In contrast to the facts in Sanderson, Diaz presents neither
a specific factual basis nor evidence other than his own post
hoc testimony to support his allegations of coercion. The Court
does not credit Diaz's account of the allegedly coercive
remarks by Segal just before the plea, to the effect that Segal
told Diaz that if Diaz implicated Beltre during his allocution,
the Judge would give him a longer sentence and Segal would not
represent him. Moreover, even if Segal did make such comments
as Diaz reports, they could be interpreted in at least three
different ways, two of which are entirely innocuous: (1) Segal
was warning Diaz not to lie under oath because he could receive
additional jail time for obstruction
of justice or perjury; (2) Segal was informing Diaz that if it
was his testimony that Beltre was involved in the transaction,
that Segal had a conflict of interest and could not represent
him; or, (3) more disturbingly, that Segal was threatening Diaz
in order to protect Beltre. See id. 93. Because Diaz's account
of these statements, even if credited, is so ambiguous, the
Court does not consider it to be any proof of coercion and
cannot accord it any weight.
Among all of Diaz's recent testimony in connection with his
repeated motions to withdraw his plea, the Court finds most
credible his untutored admission in his November, 1990 letter
to the Court that he thinks ten years is too long a sentence
for the crime he committed. The fact that a defendant may have
a change of heart is simply not a sufficient basis to withdraw
a plea made in open court. Figueroa, 757 F.2d at 475.

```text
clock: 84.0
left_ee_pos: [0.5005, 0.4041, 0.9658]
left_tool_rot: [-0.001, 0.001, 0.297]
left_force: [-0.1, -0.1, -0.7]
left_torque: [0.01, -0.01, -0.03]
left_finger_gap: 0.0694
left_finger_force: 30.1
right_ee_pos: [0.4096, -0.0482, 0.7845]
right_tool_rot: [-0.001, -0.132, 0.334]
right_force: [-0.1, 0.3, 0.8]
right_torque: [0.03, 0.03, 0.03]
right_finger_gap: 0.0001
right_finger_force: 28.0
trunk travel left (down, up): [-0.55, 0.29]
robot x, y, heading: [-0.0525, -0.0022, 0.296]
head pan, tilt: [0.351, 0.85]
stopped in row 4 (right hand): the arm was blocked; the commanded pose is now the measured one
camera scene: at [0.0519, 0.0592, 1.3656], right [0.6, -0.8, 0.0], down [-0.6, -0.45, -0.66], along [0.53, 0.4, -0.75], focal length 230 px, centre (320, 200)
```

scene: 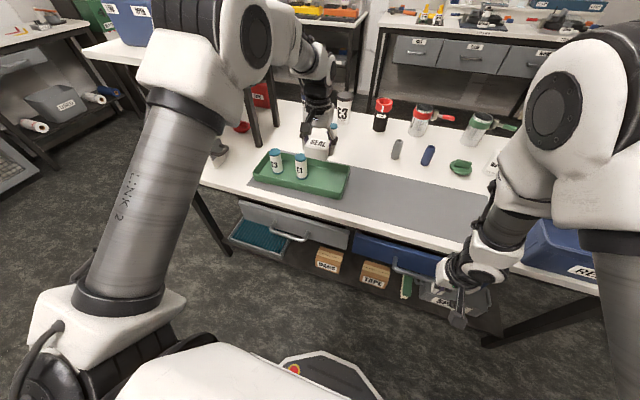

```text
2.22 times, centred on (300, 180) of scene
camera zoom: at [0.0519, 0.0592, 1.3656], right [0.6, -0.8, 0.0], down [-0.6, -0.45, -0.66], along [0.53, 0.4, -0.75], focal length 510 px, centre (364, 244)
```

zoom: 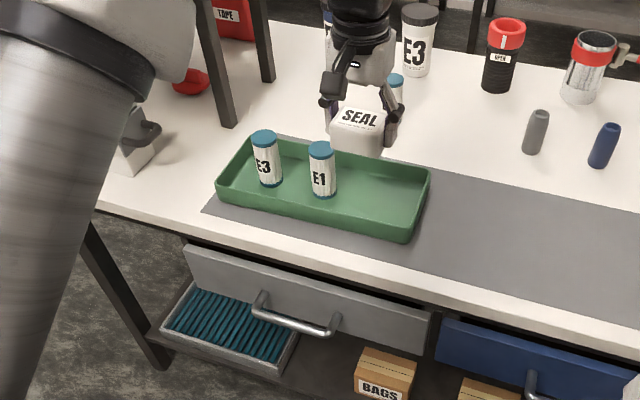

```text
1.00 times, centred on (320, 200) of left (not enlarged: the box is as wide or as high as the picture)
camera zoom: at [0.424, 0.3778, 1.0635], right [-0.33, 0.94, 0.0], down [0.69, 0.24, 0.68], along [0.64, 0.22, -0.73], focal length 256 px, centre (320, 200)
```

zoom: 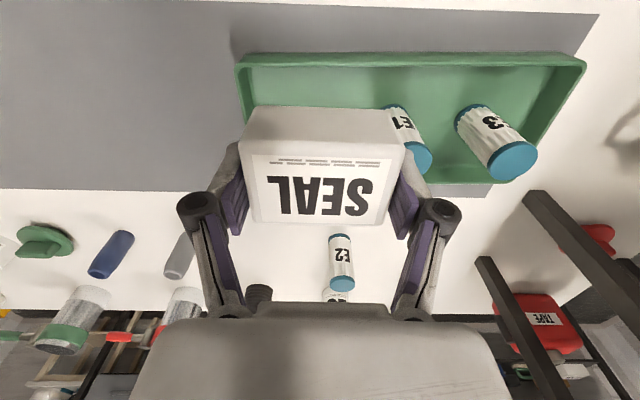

Upon considering defendant's affidavits, testimony, and other
evidence in this matter as well as governing legal principles,
the Court concludes that defendant Diaz has shown no "fair and
just reason" for the Court to permit him to withdraw his guilty
plea. Accordingly, his renewed motion for withdrawal is
For the aforementioned reasons, the Court denies Diaz's
second motion to withdraw his guilty plea.